WRITTEN REQUEST: Copy out the data below as written; omit any images.
— Begin DATASET EXCERPT —
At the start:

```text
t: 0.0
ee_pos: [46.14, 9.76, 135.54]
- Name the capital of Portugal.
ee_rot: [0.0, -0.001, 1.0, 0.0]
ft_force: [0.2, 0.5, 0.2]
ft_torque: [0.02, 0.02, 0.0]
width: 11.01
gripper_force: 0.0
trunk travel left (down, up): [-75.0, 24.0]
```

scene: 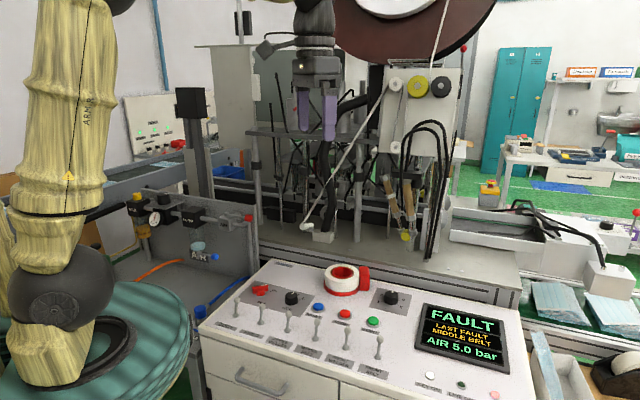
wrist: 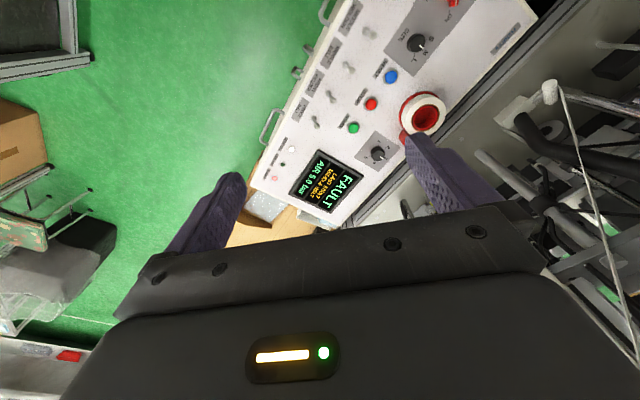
— End DATASET EXCERPT —
REPLY:
At the start:

```text
t: 0.0
ee_pos: [46.14, 9.76, 135.54]
- Name the capital of Portugal.
ee_rot: [0.0, -0.001, 1.0, 0.0]
ft_force: [0.2, 0.5, 0.2]
ft_torque: [0.02, 0.02, 0.0]
width: 11.01
gripper_force: 0.0
trunk travel left (down, up): [-75.0, 24.0]
```

scene: 
wrist: 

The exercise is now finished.